• WORK TO BE COMPLETED: Return the count of lines that hold the string "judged", with no other words.

● ● ●

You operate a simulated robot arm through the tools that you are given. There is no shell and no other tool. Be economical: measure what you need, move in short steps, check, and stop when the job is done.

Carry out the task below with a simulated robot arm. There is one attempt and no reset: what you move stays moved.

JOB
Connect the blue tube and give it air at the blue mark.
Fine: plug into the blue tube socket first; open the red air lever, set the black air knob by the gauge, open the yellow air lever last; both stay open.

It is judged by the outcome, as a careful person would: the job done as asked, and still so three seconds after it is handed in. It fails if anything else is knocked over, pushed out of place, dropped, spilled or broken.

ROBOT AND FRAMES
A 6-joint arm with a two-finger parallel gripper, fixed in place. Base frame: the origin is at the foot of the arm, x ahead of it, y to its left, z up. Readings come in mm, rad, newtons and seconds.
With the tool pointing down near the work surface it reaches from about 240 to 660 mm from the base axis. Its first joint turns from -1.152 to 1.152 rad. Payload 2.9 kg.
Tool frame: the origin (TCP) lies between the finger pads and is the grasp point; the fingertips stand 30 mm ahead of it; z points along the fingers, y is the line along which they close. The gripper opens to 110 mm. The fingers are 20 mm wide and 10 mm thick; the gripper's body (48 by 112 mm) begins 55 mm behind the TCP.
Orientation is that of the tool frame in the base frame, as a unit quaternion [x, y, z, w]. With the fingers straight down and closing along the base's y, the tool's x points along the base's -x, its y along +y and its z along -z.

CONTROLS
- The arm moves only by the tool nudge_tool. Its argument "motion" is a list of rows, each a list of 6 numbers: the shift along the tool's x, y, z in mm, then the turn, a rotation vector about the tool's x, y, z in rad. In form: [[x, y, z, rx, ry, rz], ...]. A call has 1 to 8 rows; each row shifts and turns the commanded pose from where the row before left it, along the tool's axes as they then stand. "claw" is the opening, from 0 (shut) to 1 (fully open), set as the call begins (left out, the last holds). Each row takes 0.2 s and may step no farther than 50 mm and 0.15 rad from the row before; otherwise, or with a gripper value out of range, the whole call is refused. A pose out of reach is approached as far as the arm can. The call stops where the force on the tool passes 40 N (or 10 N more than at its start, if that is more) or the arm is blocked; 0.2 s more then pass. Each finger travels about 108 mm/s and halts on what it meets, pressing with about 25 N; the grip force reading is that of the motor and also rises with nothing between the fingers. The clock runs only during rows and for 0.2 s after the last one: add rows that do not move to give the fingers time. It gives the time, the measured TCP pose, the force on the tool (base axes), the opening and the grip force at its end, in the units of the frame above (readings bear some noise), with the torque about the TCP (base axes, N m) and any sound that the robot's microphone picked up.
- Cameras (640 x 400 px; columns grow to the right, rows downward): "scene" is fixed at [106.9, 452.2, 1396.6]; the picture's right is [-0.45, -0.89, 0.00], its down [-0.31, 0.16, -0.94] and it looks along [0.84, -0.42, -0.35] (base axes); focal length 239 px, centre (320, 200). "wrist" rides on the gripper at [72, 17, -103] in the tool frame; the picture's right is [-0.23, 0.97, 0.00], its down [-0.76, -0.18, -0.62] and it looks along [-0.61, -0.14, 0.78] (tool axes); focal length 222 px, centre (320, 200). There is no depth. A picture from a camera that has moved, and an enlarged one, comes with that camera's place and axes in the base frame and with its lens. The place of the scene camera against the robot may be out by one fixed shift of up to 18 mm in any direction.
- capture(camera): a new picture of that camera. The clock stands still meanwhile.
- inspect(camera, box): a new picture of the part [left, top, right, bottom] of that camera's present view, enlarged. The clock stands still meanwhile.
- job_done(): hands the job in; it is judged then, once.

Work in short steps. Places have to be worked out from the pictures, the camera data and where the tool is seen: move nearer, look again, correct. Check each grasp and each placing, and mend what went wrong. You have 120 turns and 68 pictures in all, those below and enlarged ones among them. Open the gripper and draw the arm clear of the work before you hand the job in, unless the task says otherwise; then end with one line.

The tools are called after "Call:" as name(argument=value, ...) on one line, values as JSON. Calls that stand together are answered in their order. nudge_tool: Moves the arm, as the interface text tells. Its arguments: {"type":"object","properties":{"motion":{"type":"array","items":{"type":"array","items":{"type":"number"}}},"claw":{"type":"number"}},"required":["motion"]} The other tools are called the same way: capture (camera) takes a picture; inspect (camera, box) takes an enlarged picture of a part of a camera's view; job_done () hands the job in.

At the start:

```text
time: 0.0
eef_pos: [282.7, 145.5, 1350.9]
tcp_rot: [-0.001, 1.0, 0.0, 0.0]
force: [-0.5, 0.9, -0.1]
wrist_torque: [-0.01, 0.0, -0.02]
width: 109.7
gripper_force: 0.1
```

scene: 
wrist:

● ● ●

• ANSWER IN FULL: 2